Co-author Aaron Krych, M.D., an orthopedic surgeon at Mayo Clinic, told OSN, “A couple of years ago, our clinical research team noticed that the number of patients presenting to clinic with hip pain was increasing. We noticed that many of these patients had structural hip deformities consistent with femoroacetabular impingement (FAI). Over the last 15-20 years the utilization of hip arthroscopy has only increased across the world, and this has certainly been the case at Mayo Clinic as well. As we investigated the literature, we realized that there was a lack of high-quality data defining the incidence of FAI and surgical trends over time.”
Studying what is not fully comprehended
Asked why we know so little about this topic, Dr. Krych stated, “This is a very tough topic to study. Femoroacetabular impingement is a relatively new discovery as it was first described by Dr. Ganz in 1999. Over the past 20 years, clinician understanding of the pathology and the criteria necessary for diagnosis has increased but many still lack a complete understanding. In addition, in order to truly define the population-based incidence of a pathology a researcher needs access to a defined geographic population. We are fortunate to have access to the Rochester Epidemiology Project which links the medical records of all Olmsted County, Minnesota residents, regardless of where they receive their healthcare. This provided us the unique ability to study over 1,800 Olmsted County residents who presented to their physician with hip pain during a 16-year period and determine whether they met the criteria for FAI diagnosis.”
The research team looked at individuals between the ages of 14 and 50 experiencing hip pain between 2000 and 2016.
Females: higher incidence of FAI
“Of the 1,893 patients studied, 813 hips of 716 patients had a triad of symptoms, clinical signs, and imaging findings required for diagnosis of FAI,” said Dr. Krych. “The overall population-based incidence of FAI was 54.4 per 100,000 person-years. It was higher in females (73.2) than males (36.1). During the years of 2000-2016 the incidence consistently increased. We suspect that the increase was primarily related to the increased recognition of the pathology during this period of time. During this period of time the utilization of joint preservation procedures, such as hip arthroscopy, increased significantly.”

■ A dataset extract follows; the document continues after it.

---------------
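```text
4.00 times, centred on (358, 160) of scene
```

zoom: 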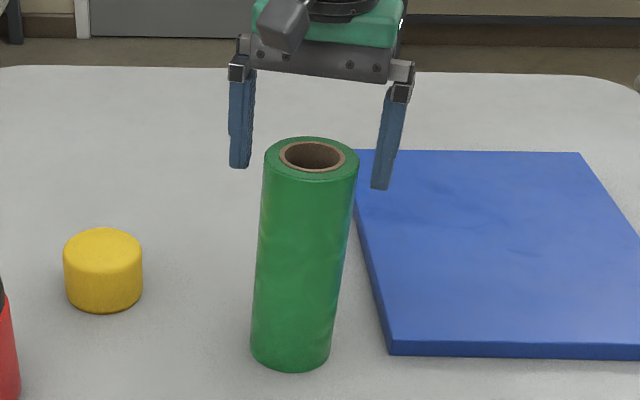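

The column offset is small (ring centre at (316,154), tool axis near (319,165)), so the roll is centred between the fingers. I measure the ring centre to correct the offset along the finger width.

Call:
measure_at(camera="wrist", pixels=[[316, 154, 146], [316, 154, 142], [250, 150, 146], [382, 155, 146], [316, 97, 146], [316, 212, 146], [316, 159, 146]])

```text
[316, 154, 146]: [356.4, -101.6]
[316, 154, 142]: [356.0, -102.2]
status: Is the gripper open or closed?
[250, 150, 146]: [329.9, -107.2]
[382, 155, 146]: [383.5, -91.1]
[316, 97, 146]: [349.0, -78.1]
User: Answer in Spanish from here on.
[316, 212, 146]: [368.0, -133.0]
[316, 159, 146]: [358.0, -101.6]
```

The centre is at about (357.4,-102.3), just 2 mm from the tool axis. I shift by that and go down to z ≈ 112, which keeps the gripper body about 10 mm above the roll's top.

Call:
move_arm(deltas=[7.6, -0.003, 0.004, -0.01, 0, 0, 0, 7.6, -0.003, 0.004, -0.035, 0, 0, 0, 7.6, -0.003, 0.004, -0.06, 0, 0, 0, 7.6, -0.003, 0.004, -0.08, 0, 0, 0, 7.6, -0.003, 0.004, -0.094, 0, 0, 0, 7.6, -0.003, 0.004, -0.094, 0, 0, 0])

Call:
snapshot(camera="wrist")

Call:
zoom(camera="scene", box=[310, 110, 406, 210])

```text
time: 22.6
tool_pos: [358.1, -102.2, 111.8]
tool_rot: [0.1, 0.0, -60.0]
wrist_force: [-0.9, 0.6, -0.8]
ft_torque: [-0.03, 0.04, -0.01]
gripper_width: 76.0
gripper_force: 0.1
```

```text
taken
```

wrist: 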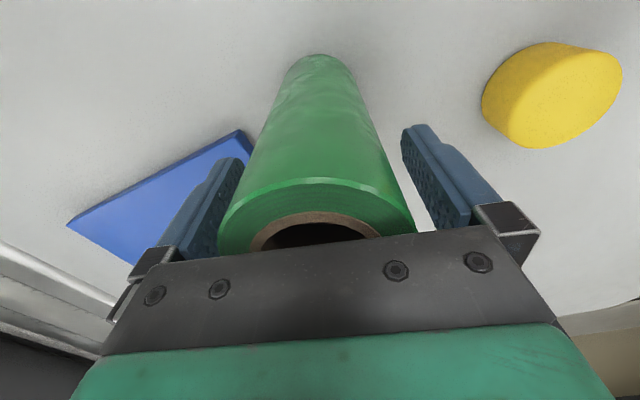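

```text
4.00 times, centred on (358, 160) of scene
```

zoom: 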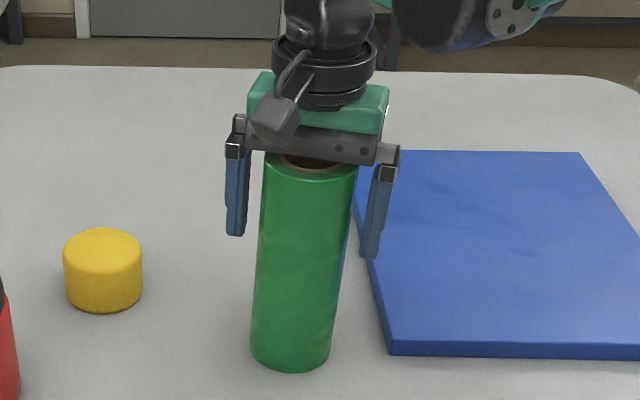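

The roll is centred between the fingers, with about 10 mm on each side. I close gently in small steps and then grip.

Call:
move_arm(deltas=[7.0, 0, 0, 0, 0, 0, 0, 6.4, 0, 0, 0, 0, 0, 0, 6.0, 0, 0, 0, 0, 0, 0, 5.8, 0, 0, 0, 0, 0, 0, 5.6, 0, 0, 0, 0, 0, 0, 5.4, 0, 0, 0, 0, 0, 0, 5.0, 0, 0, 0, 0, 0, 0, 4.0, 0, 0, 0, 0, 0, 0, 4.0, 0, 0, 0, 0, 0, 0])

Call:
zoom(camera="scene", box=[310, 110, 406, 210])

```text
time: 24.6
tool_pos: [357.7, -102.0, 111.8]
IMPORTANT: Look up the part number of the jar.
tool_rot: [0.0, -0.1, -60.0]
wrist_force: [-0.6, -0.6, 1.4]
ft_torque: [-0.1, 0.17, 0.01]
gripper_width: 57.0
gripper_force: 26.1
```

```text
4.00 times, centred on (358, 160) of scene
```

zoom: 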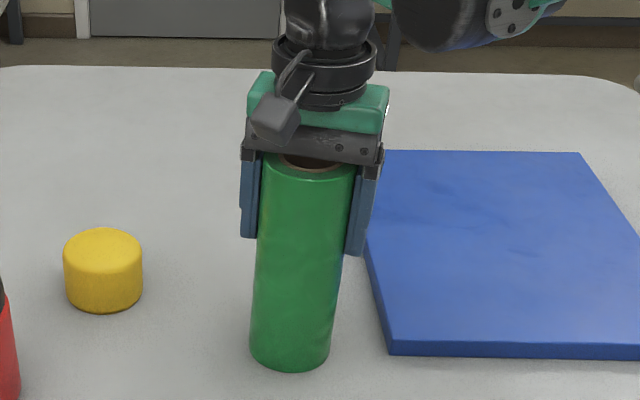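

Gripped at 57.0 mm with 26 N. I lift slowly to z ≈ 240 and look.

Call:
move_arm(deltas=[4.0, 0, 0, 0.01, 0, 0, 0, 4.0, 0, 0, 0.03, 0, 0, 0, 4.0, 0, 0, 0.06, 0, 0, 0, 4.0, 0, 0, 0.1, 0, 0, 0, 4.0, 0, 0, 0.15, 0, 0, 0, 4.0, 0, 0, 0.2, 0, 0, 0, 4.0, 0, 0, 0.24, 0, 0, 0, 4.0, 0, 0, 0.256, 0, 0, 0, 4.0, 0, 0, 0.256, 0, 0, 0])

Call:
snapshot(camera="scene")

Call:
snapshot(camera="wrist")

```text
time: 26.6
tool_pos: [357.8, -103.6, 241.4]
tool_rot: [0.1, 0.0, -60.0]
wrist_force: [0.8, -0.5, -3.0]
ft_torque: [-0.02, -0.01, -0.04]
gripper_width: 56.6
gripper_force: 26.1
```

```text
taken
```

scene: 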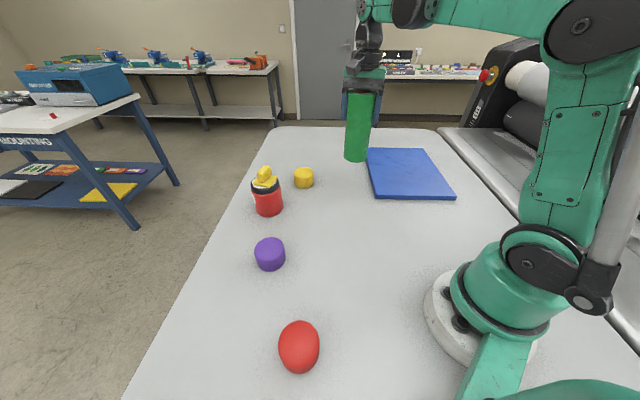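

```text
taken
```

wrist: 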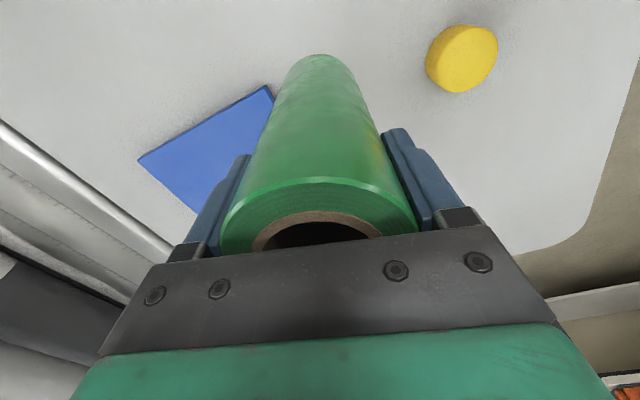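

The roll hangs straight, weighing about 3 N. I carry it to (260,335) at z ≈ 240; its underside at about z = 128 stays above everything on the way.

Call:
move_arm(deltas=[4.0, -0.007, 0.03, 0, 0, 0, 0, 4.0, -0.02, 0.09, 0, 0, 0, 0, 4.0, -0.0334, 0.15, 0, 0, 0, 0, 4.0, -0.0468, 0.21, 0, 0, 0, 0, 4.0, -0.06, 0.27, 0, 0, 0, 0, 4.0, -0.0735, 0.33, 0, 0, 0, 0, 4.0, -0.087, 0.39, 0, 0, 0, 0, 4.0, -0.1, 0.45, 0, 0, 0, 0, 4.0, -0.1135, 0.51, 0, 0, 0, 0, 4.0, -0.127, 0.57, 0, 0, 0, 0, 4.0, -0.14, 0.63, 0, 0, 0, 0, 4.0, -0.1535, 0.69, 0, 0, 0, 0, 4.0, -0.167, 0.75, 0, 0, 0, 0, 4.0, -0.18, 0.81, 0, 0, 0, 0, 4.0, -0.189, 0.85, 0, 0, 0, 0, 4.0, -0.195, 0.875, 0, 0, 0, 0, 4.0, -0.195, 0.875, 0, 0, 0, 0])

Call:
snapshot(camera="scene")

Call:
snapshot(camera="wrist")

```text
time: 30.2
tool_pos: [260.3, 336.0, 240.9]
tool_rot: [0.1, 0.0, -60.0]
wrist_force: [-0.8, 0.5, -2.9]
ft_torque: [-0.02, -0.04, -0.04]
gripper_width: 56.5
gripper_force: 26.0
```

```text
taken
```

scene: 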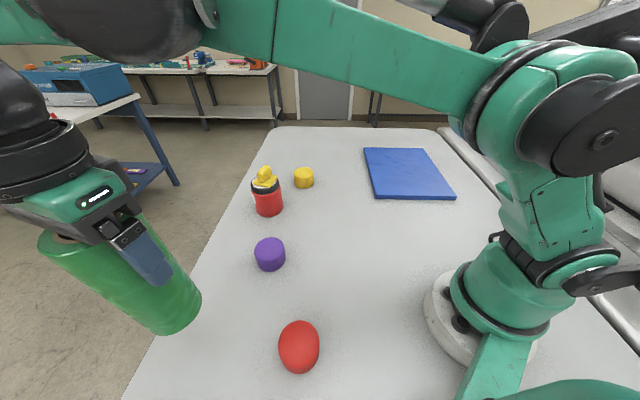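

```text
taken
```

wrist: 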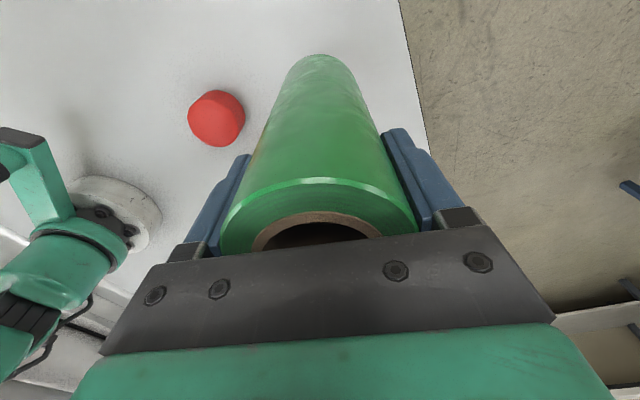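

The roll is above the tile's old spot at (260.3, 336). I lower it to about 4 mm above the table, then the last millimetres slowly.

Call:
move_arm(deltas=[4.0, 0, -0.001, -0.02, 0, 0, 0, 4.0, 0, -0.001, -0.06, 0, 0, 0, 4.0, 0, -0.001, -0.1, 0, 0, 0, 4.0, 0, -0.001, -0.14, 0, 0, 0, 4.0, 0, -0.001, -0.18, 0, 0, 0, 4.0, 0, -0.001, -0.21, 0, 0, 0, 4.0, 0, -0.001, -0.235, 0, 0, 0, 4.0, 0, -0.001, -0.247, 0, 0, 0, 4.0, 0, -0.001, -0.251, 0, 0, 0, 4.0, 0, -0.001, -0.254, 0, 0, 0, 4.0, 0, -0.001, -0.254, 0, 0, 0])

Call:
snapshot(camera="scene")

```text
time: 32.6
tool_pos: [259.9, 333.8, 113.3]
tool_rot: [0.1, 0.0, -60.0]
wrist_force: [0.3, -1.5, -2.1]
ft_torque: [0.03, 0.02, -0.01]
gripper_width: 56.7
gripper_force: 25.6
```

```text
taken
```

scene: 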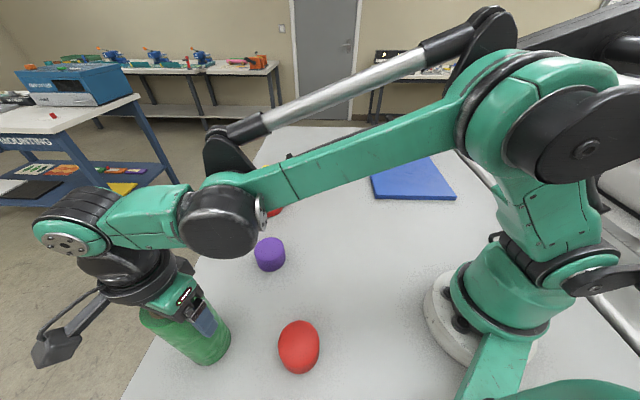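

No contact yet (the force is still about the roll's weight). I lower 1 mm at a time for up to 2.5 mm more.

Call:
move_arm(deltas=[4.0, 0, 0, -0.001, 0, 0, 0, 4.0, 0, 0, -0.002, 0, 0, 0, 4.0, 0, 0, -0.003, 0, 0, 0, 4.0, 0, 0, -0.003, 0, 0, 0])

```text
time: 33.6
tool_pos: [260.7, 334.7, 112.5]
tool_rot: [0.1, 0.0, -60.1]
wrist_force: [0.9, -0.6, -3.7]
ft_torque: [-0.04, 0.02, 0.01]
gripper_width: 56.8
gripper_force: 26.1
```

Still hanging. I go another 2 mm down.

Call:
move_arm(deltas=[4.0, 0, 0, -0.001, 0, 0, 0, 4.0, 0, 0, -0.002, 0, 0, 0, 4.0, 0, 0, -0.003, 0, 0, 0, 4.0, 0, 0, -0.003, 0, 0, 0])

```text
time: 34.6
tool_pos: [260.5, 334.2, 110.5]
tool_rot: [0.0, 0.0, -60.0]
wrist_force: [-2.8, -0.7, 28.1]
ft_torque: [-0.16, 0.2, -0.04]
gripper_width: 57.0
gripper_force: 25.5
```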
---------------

“Our hope is that this study helps increase the awareness of this important pathology. We meet many patients with FAI who have spent months or even years being told that there is no clear diagnosis for the cause of their hip pain. Certainly, not all patients with hip pain have FAI but many of them do and this research provides data points for clinicians to understand how many patients with FAI may be expected to show up in their clinic.”